(GIVEN EXERCISE 1): Extract from the text provided the words running from "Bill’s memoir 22" to "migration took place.".
(GIVEN EXERCISE 2): Extend the text provided, starting right after its last sentence.

(TEXT PROVIDED):
‘The Day of Exile’


“You may embarrass yourself. Writers usually take years before starting to write this book,” Deeksha, the daughter, told her father Bill K Koul, when he started writing his memoir about his days in Kashmir and the self-imposed exile in the early 1990s. “I intend to write only what is and has been in my head. If I don’t document them, we’ll lose them and no one will ever know what was inside my head. I am not writing a historical, political or a social commentary. It is my story”.

Koul, an erstwhile teacher of the Regional Engineering College at Srinagar, is now a consulting engineer in Australia. Born as Kuldeep Kumar to Kashmir’s former Chief Engineer PWD, Jawahar Lal Koul, Billu was brought up in a peaceful Kashmir and lived initially in Alikadal and then shifted to Rawalpora. The family’s strong connections with the larger Muslim community, Mufti Nazir Ahmad Farooqui is his eldest uncle, has helped him evolve to understand how Muslims and Pandits were a “tapestry which has been weaved using two threads that are made from the material but differently shaded and coloured”; and belong to the same ethnicity and (sic) “share a common ancestry, speak the same language, eat the same food and are related by blood.”

Bill’s memoir 22 Years: A Kashmir Story is the first-hand account of an engineer who felt insecure by the situation and fled to Delhi, spent two months there and returned back and then left again promising to never return. Many years later, he was flying to Jammu to see his parents when the aircraft has a stopover at Srinagar airport and he begged the staff to permit him out and kiss the land. Since 2012, however, he spends some time in Srinagar almost on regular basis.

The memoir lacks the grammar and character of a book, but has intensely interesting details about the Kouls’ life in Srinagar, their flight to Jammu and small big anecdotes that took place in between. The chapter reproduced here is about Koul’s flight to Delhi, months before the mass migration took place.

Bill K Koul (22 years; A Kashmir Story)

The day was 23 December 1989.

There are two types of people in this world, those who mostly live in the past and carry a whole load of the past baggage on their mind, and there are those who deliberately try to make a conscious effort in forgetting their painful past in order to forge ahead in their lives. Billu had tried his best to be the second type. Till his return visit to Srinagar 22 years later, he had tried to push his painful past below his conscious mind. But his return visit to his homeland brought everything up, everything that he remembered since his earliest days.

Tragic events leave permanent deep scars.

Since 1988, Billu had been struggling with an extreme anxiety disorder, driven mainly by numerous violent incidents in Kashmir, which included violent public demonstrations, frequent shutdowns, random bomb blasts and targeted individual shootings. As a result, he had been feeling extremely insecure, within his house and outside. He had not been sleeping well during nights over the last several months.

(DATA LINES):

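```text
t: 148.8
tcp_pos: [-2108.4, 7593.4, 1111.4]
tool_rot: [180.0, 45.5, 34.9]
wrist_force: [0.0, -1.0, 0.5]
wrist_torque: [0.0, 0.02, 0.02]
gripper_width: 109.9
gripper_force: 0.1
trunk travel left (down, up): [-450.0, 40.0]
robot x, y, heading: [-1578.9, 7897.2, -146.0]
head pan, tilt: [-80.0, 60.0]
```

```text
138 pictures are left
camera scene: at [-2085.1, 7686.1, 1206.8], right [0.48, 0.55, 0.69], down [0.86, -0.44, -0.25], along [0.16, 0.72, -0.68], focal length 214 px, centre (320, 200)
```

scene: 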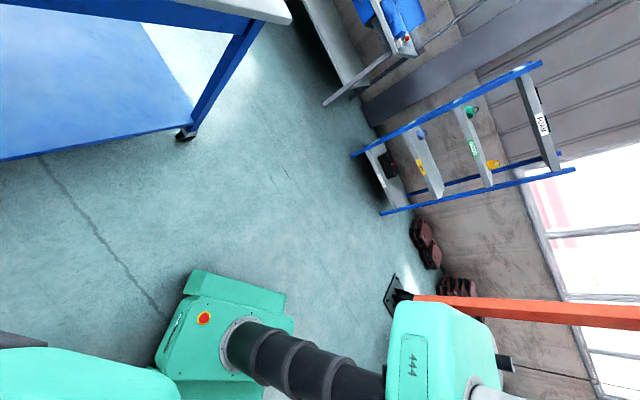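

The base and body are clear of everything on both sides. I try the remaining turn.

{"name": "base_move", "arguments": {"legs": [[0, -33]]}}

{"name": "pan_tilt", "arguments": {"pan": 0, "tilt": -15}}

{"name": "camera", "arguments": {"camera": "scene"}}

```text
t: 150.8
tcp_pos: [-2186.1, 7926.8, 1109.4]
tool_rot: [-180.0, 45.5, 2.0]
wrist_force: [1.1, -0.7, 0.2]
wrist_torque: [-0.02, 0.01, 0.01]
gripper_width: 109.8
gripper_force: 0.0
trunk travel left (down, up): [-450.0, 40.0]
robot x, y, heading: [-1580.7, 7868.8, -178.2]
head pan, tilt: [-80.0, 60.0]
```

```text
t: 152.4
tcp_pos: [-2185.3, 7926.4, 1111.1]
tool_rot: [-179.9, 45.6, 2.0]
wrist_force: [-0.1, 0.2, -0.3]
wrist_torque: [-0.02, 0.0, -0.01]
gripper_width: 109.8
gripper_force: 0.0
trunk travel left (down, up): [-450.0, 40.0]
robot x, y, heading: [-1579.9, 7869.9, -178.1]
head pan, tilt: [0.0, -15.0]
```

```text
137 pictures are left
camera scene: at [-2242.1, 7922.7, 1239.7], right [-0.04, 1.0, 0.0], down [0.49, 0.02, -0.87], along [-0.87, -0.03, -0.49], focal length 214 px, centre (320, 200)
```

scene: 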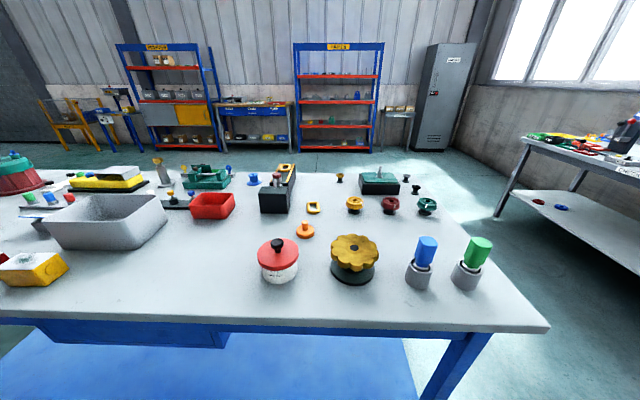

(WRITTEN REPLY 1):
Bill’s memoir 22 Years: A Kashmir Story is the first-hand account of an engineer who felt insecure by the situation and fled to Delhi, spent two months there and returned back and then left again promising to never return. Many years later, he was flying to Jammu to see his parents when the aircraft has a stopover at Srinagar airport and he begged the staff to permit him out and kiss the land. Since 2012, however, he spends some time in Srinagar almost on regular basis.

The memoir lacks the grammar and character of a book, but has intensely interesting details about the Kouls’ life in Srinagar, their flight to Jammu and small big anecdotes that took place in between. The chapter reproduced here is about Koul’s flight to Delhi, months before the mass migration took place.

(WRITTEN REPLY 2):
His last night in Srinagar that cold December was no different. He had prayed for good weather to allow the resumption of flights to Srinagar from the plains of India. The flights had been suspended for the last two days due to bad weather conditions in the north of India. He was desperate to leave Kashmir.

He and his family were originally scheduled to take the 2.30 pm flight two days earlier on 21 December. However, due to a very heavy snowfall on that day, all flights to Srinagar were cancelled, much to his disappointment. The cancellation of his flight was announced on All India Radio on that morning. The next day also, Srinagar had experienced a heavy snowfall, but the weather forecast for 23 December looked promising. As such, on the night of 22 December, he had decided to reach the airport very early in the morning to be able to manage three seats on any plane out of Srinagar.

Around 7 am on 23 December, he anxiously surveyed the sky outside his parents’ bedroom windows to assess the weather conditions. To his delight, the sky looked clear. In anticipation of the possible arrival of flights that day, he excitedly urged Rekha (his wife) to get ready for the airport.

Boba’s driver, Muhammad Shafi, arrived at about 8 am. Within a few minutes, Billu left for the airport with his young family. Boba (his father) accompanied them to the airport. As the sky had been clear during the last night, the atmospheric temperature had dipped to a subzero level. Piles of frozen dirty snow were visible on either side of the road to the airport. The journey took less than 20 minutes from their Rawalpora home. Half the battle was won, he thought. Billu promised himself, if he was not able to fly out that day, he would request the airport or the air force authorities to provide him and his family with temporary overnight shelter. He was determined not to return to Rawalpora in any case. He perceived an existential threat to his personal security and the security of his family or, for that matter, to any person in Kashmir.

He believed Kashmir was heading into an uncertain environment of commotion, volatility and bloodshed.

The airport security personnel allowed them to enter the terminal building on checking their earlier air tickets for 21 December.

Once inside the building, much to his anxiety, he discovered there were many other people like him whose flight had been cancelled over the past two days due to bad weather. The airline staff advised the passengers that once the incoming flights were confirmed, those passengers who had confirmed tickets for that day would be the first ones to receive boarding cards. Thereafter, the waitlisted passengers would be served on a first come first served basis.

Accordingly, the waitlisted passengers were asked to fall in a separate queue. Billu was fifth or sixth in his queue of waitlisted passengers.

No flights were announced till almost mid-day. He was sick from anxiety due to the possibility of not being able to leave that day if the flights did not arrive or if no seats were available for the waitlisted passengers. He kept chewing black pepper kernels. He checked his pulse. His heart beat 180 to 200 times per minute. He gasped for safety and freedom.

In late October 1989, Billu visited Swami Vishud Chaitanya, who lived at downtown Bohri Kadal, to seek a cure for his anxiety by spiritual means. The Swamiji gave Billu a packet of black pepper kernels, mixed with basm (ashes) and told him to chew the pepper three times a day or whenever he felt overly nervous.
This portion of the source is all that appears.